You want madness? I’ll give you madness. How about not one, not two, but three no. 1 seeds in the NCAA’s field of hockey 16 falling to no. 4s before the tourney was 40 hours old this weekend? Or how about not one but two sweet 16 showdowns featuring tying goals scored with less than one second left in the game? Even better: Neither Billy Packer nor Dick Vitale was calling any of them.
All that college hockey produced before the weekend was half over was its most dramatic postseason in the history of the sport.
The fireworks started Friday afternoon in the East Regional — the very first game of the tourney. Fourth-seeded Air Force, whom I fancifully wrote of reaching the Frozen Four here last December, knocked off no.1-seeded Michigan 2-0. You could say that Michigan controlled play as a no. 1 seed should: they outshot the Falcons 16-3 in the first period, 11-5 in the second, and 16-5 in the third for a 43-13 mauling total on the shot counter. No matter. The Falcons had Andrew Volkening standing on his head in net. He started all 40 games Air Force had played through Friday — every single Falcons’ game this season — and boasted a 1.96 goals-against and a .920 save percentage. Heading into play on Saturday, Volkening, as Inside College Hockey noted, had not allowed a goal in his last three postseason games.
By the time most of us had arrived in the press box for Friday night’s Caps-Lightning tilt at Verizon Center a second no. 1 seed was falling.
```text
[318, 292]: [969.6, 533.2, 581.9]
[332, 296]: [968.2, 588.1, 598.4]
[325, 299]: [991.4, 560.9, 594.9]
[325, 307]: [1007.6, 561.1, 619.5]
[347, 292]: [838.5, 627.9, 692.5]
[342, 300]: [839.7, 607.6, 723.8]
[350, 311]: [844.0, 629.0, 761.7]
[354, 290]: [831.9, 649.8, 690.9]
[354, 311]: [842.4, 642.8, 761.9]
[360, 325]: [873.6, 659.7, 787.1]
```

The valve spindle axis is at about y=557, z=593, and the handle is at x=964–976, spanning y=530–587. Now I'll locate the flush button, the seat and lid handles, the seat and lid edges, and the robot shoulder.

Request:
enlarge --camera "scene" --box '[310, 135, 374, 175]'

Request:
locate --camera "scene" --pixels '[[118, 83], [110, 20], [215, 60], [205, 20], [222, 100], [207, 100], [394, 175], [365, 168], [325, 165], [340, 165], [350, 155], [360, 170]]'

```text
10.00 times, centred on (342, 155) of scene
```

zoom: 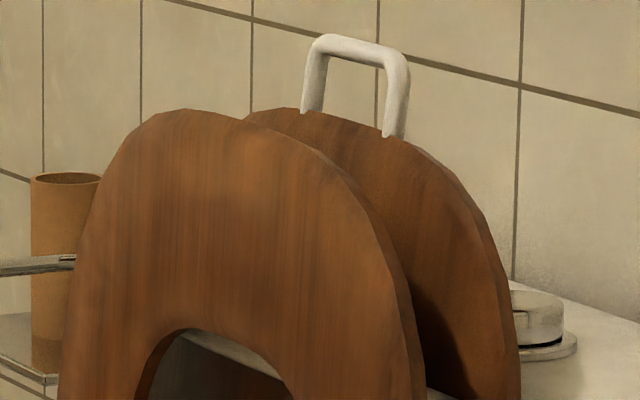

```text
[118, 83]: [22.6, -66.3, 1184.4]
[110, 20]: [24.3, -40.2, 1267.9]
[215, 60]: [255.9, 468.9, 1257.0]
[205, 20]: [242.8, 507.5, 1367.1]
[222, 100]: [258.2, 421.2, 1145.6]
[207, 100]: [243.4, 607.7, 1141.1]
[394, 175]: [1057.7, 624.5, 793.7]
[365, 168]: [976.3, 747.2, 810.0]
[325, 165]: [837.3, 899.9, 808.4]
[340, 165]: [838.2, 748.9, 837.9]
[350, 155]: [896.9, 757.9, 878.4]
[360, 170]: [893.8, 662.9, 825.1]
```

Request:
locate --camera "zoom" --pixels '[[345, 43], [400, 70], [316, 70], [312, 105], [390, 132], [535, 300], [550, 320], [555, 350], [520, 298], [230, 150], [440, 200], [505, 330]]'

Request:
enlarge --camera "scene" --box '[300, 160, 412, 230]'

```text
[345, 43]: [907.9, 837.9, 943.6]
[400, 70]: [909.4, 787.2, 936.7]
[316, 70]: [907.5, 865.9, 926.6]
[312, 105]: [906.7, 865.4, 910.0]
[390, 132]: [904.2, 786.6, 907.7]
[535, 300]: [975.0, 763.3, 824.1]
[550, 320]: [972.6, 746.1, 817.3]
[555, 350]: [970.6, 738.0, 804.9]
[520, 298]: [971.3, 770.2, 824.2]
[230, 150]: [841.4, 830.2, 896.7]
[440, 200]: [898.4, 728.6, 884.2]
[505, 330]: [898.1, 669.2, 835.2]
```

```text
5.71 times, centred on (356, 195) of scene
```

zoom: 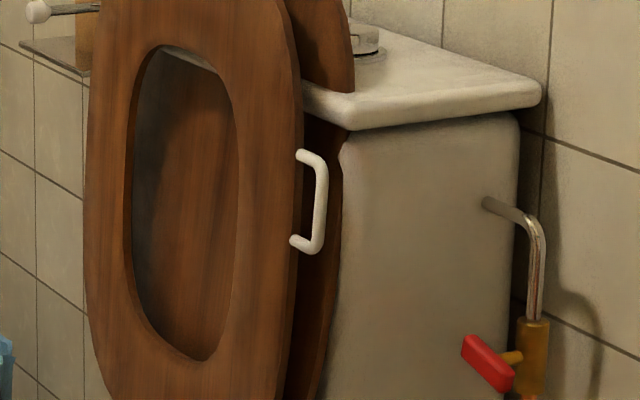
Miami took down Denver 4-2 in the West Regional. This is the fourth year in a row that a no. 1 has fallen to a 4 since college hockey went to its 16-team field in 2003 (Notre Dame beat New Hampshire last year; UMass knocked off Clarkson in 2007; Miami bested New Hampshire, also in 2007; and Holy Cross, in what remains as perhaps the biggest stunner in the tourney’s history, bettered Minnesota in 2006). But for the first time ever, three no. 1s would get knocked off in their first game, as on Saturday Bemidji State pasted Notre Dame 5-1. The Irish were never in the game.
It wasn’t just Cinderella upsets that made for so memorable a start to this year’s tourney. A series of heart-stopping, last-second equalizing scores also birthed bedlam on Regional ice sheets across the country. Out West, third-seeded Princeton held a 4-2 lead over no. 2 Minnesota-Duluth . . . with under a minute to play. With their goalie pulled, the Bulldogs’ Jack Connolly scored with 39 seconds left to make it 4-3 Princeton. Then, unbelievably, they put home the equalizer with eight-tenths of a second to go, Evan Oberg the mobbed hero. Duluth would score while a man up in overtime to prevail 5-4. The St. Paul Pioneer Press Saturday morning called it “one of the most astonishing comebacks in college hockey history.”
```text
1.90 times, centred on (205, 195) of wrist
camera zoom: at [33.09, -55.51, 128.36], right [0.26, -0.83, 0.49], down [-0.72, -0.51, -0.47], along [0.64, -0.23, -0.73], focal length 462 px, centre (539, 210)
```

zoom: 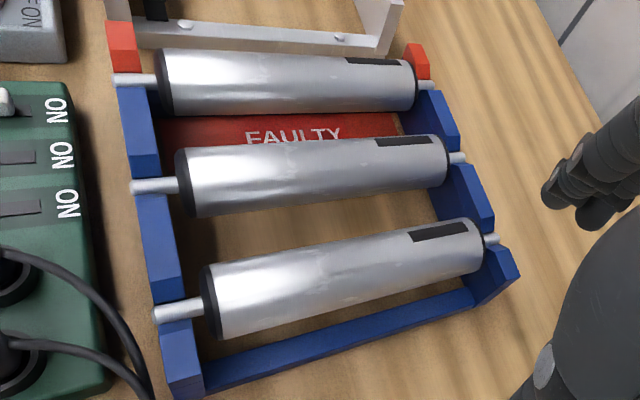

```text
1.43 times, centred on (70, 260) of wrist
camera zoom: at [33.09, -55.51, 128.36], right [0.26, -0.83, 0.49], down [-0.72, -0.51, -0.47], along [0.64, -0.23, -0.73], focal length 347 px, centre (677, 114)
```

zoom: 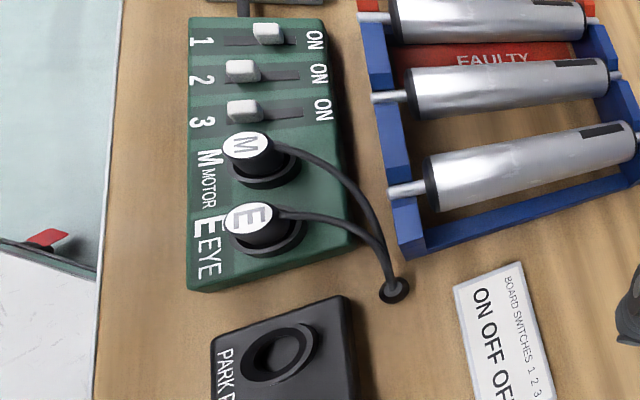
You think eight-tenths of a second is last-second dramatic? It’s an eternity compared to the dagger New Hampshire hurled at North Dakota’s net Saturday afternoon. Like Minnesota-Duluth, the Wildcats were trailing by two goals deep in the third period, 5-3. After making it 5-4 and pulling their goalie with 75 seconds to go, they faced elimination with just 5.9 seconds to go and a draw in the Fighting Sioux end. Barry Melrose was calling the game’s color for ESPN, and noted that 5.9 seconds somewhat of an eternity in such a situation.
I guess. The Wildcats needed just about all of it to send the game in OT. Thomas Fortney scored on a scramble in front of the Sioux net with an unimaginable one-tenth of a second to play. Joe Finley and his teammates never recovered. Less than a minute in OT UNH converted a beautiful, one-timer, cross-ice ender to author yet another stunner of an outcome on a drama-laden weekend.
The “dull” ending took place between third-seeded Cornell and no. 2 Northeastern Saturday. The Big Red scored that game winner with 18 seconds to go.